* Aim of the task
In the data that follows, count each line holding the string "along"; answer with the number only.

* Data excerpt
>> START

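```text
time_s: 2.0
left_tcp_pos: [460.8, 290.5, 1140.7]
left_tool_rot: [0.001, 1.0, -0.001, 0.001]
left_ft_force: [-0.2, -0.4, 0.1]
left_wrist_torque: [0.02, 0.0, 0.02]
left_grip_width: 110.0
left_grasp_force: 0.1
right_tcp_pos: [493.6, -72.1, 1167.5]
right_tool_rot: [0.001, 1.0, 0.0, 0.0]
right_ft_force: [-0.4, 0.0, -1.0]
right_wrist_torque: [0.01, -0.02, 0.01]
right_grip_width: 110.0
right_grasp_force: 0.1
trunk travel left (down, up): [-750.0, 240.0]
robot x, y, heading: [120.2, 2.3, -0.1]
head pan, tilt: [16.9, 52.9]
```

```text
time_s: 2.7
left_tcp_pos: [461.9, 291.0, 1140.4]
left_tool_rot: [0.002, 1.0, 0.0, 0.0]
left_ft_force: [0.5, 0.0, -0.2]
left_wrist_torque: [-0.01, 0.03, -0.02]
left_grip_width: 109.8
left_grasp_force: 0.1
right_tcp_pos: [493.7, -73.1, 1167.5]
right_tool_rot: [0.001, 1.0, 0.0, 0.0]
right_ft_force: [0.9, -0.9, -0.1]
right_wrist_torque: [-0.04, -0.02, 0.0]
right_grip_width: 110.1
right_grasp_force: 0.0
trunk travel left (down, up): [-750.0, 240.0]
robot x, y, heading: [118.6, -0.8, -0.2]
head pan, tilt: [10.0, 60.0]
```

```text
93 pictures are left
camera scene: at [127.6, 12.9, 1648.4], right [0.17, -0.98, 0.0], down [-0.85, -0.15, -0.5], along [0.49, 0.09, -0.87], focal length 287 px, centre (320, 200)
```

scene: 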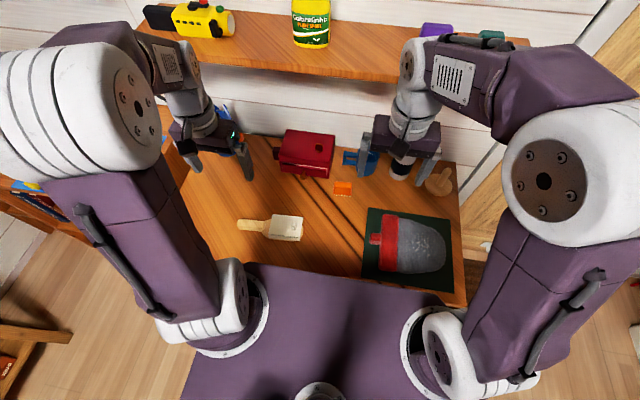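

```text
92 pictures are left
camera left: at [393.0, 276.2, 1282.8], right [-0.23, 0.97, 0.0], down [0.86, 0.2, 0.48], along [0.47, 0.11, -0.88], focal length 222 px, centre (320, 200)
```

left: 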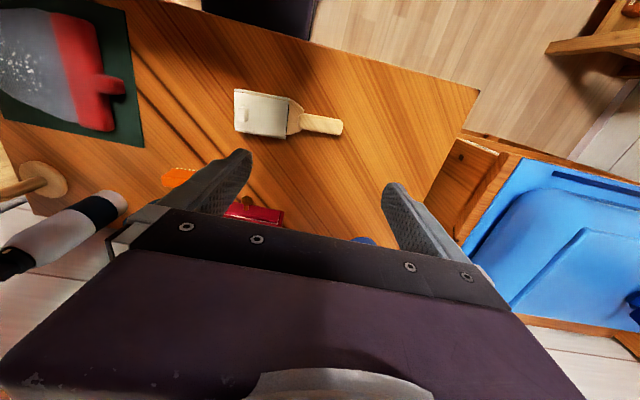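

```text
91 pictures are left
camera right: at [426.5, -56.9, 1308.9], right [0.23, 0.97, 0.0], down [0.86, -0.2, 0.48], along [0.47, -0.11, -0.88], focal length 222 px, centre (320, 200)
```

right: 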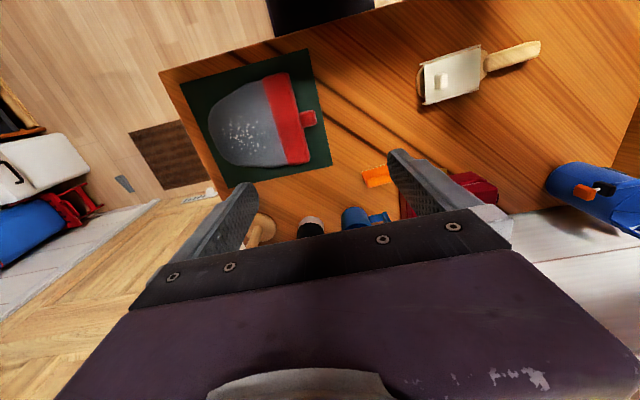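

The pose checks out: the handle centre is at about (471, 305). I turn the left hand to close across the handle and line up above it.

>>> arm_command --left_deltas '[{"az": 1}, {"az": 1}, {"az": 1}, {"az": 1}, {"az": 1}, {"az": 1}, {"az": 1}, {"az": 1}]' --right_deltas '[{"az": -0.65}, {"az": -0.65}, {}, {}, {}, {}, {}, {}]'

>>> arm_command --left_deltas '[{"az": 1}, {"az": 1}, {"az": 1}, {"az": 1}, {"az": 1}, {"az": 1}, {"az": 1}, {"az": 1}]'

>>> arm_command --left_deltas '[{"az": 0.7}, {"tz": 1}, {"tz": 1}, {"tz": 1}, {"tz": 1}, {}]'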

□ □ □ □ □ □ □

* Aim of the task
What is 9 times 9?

>> END

* Solution below
3